→ **Page text**

New Zealand in 2026: An Investor’s Field Guide for Non‑Residents
- Andrew Sayers

- 1 day ago
- 7 min read
New Zealand is entering 2026 with an economy shifting from a drawn‑out downturn into a gradual upswing, supported by easier monetary policy, resilient terms of trade, and a government agenda openly courting foreign capital. For non‑resident investors, the landscape blends improving macro conditions with targeted regulatory changes to visas, tax, and overseas investment screening—plus selective openings in high‑value real estate. This brief pulls the strands together: the macro picture, sector opportunities, investor‑visa settings (including the refreshed AIP and the new BIV visa), tax adjustments, and the latest on the Overseas Investment Office (OIO) regime.

Macro snapshot: growth stabilising, policy still accommodative
The Reserve Bank of New Zealand (RBNZ) left the Official Cash Rate (OCR) at 2.25% in its 18 February decision and signalled that, provided the economy evolves as expected, policy is likely to remain accommodative for some time. Headline CPI was 3.1% y/y in Q4‑2025, but the RBNZ expects inflation to return to the 1–3% target band in Q1‑2026 and gradually settle towards the 2% midpoint over the next 12 months as spare capacity persists.
Treasury’s Half Year Economic and Fiscal Update (HYEFU) 2025 describes a recovery from a deep cyclical downturn, with growth picking up through 2026 as lower rates filter through; the Budget Policy Statement echoes this, noting slower near‑term momentum than previously forecast but improving conditions ahead. Consensus forecasts and bank commentary point to below‑trend growth in 2025 lifting through 2026, aided by easing financial conditions and high commodity prices.

→ **Problem**
In the page text, find "Treasury’s Half Year" and reproduce everything up to and including "high commodity prices.".

→ **Provided data**
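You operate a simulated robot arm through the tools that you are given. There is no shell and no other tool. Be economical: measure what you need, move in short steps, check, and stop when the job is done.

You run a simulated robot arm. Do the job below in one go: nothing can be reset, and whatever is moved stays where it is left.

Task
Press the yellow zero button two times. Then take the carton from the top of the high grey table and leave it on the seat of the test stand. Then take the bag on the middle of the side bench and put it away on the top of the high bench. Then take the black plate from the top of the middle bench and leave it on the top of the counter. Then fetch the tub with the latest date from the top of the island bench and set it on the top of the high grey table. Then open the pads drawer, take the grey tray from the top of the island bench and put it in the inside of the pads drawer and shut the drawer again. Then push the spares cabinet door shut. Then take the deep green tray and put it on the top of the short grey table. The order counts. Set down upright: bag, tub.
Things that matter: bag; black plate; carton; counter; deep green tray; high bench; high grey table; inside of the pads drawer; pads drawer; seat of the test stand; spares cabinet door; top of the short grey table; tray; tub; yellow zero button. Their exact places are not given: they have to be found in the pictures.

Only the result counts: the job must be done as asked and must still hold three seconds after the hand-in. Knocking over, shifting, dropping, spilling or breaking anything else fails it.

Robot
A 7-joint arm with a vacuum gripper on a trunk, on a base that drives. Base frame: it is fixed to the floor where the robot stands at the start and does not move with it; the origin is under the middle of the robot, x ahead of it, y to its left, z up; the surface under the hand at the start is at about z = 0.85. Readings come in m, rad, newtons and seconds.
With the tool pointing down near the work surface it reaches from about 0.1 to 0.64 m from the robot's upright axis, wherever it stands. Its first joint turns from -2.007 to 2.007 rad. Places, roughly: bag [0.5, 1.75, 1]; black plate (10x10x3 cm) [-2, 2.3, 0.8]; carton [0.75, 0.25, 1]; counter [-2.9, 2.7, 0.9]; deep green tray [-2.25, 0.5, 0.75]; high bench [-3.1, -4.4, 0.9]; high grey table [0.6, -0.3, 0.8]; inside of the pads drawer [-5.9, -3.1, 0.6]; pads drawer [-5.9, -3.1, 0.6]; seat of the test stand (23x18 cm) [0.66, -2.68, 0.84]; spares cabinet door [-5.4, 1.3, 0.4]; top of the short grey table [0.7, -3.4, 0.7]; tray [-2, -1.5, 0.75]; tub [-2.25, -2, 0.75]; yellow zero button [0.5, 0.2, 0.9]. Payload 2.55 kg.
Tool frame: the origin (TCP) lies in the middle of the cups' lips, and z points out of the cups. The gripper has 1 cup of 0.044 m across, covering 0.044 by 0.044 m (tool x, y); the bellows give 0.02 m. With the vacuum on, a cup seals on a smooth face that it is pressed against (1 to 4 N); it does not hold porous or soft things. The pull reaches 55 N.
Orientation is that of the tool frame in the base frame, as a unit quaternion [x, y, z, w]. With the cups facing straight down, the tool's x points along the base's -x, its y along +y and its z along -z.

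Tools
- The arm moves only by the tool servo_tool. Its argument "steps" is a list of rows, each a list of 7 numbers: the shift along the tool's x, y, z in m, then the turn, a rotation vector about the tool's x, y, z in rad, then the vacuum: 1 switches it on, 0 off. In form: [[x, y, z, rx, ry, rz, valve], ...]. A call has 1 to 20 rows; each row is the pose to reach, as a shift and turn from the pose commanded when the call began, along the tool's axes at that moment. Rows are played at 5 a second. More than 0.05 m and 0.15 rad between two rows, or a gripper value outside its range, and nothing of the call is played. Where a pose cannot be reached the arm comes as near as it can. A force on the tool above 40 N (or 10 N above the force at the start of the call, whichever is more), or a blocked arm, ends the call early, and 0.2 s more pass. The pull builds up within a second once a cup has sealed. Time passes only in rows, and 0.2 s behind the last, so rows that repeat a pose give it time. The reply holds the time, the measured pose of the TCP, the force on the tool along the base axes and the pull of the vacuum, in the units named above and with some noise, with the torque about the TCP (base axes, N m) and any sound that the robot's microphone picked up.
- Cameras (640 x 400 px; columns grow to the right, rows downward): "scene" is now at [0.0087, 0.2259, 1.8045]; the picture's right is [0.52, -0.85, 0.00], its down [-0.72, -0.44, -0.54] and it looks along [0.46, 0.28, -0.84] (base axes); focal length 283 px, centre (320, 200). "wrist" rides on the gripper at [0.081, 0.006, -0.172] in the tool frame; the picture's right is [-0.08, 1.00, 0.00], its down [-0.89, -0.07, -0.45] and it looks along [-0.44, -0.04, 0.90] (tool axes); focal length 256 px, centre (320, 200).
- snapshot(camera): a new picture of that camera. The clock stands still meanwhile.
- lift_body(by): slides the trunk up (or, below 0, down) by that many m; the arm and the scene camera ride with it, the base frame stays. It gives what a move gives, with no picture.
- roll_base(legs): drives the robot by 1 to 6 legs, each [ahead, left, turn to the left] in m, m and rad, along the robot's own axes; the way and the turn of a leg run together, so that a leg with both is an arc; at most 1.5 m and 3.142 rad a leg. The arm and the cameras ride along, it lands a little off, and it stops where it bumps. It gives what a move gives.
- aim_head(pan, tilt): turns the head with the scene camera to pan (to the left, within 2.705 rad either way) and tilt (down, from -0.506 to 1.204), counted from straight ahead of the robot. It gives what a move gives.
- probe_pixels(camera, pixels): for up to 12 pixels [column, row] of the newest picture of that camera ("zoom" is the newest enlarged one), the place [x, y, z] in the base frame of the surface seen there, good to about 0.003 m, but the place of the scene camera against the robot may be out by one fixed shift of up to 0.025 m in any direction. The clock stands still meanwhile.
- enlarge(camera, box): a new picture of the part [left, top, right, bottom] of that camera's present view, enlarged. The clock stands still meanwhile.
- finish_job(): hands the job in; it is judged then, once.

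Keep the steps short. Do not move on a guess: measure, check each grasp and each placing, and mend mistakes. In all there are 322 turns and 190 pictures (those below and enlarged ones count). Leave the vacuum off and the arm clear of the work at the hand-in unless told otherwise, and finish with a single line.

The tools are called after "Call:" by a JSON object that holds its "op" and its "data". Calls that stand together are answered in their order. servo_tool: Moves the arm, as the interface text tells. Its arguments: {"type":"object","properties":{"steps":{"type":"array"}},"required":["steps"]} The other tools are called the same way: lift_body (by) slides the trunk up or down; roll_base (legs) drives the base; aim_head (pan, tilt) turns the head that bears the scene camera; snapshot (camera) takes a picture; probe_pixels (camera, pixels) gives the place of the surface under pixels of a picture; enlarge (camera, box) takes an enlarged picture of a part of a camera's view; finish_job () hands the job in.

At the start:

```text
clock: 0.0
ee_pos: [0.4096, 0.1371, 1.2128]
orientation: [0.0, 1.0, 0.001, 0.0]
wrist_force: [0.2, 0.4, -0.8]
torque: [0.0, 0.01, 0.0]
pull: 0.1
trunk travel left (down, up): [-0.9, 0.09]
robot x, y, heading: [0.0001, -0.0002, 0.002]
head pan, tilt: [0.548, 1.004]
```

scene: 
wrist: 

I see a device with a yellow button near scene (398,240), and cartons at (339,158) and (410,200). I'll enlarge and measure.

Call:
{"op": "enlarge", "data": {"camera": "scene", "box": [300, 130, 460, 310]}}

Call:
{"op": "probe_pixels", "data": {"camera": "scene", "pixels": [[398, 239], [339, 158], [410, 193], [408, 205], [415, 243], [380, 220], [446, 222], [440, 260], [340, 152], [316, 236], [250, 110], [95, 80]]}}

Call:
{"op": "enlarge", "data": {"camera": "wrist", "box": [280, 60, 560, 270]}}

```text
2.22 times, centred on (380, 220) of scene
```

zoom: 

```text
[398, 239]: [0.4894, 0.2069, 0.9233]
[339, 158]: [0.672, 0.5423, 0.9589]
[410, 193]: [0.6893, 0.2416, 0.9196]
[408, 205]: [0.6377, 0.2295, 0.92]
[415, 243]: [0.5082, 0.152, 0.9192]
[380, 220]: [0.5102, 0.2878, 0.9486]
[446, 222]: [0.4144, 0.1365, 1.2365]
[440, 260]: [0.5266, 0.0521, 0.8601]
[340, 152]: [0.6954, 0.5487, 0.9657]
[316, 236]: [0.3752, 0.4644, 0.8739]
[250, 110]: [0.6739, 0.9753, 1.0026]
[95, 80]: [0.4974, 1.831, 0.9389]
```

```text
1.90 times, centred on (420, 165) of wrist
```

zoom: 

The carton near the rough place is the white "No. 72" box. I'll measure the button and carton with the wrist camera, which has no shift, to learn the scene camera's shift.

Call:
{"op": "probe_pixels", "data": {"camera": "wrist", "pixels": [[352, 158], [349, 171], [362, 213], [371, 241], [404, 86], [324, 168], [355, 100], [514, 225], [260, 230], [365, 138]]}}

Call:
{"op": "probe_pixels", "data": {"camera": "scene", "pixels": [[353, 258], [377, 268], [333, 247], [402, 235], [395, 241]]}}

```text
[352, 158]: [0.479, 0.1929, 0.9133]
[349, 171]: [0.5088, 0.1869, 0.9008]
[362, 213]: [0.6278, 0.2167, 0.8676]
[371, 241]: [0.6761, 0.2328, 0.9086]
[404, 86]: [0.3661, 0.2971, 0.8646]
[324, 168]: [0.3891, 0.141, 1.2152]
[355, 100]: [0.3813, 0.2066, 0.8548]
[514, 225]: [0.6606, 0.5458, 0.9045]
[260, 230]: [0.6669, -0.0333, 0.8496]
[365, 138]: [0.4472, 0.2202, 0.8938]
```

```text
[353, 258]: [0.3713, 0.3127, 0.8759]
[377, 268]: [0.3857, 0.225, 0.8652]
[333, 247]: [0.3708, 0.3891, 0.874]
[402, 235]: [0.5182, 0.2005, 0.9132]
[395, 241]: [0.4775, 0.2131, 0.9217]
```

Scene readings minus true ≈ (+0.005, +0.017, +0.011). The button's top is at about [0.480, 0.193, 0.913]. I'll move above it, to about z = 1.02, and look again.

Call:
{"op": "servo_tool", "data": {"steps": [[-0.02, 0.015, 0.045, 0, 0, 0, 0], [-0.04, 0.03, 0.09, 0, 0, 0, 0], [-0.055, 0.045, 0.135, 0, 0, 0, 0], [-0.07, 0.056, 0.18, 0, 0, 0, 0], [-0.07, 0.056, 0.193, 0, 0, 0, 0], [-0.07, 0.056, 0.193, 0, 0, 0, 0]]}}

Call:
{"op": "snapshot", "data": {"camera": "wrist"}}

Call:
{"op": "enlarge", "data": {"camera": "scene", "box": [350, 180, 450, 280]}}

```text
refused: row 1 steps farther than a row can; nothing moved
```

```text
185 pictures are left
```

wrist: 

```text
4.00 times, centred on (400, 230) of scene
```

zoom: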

→ **Solution to the problem**
Treasury’s Half Year Economic and Fiscal Update (HYEFU) 2025 describes a recovery from a deep cyclical downturn, with growth picking up through 2026 as lower rates filter through; the Budget Policy Statement echoes this, noting slower near‑term momentum than previously forecast but improving conditions ahead. Consensus forecasts and bank commentary point to below‑trend growth in 2025 lifting through 2026, aided by easing financial conditions and high commodity prices.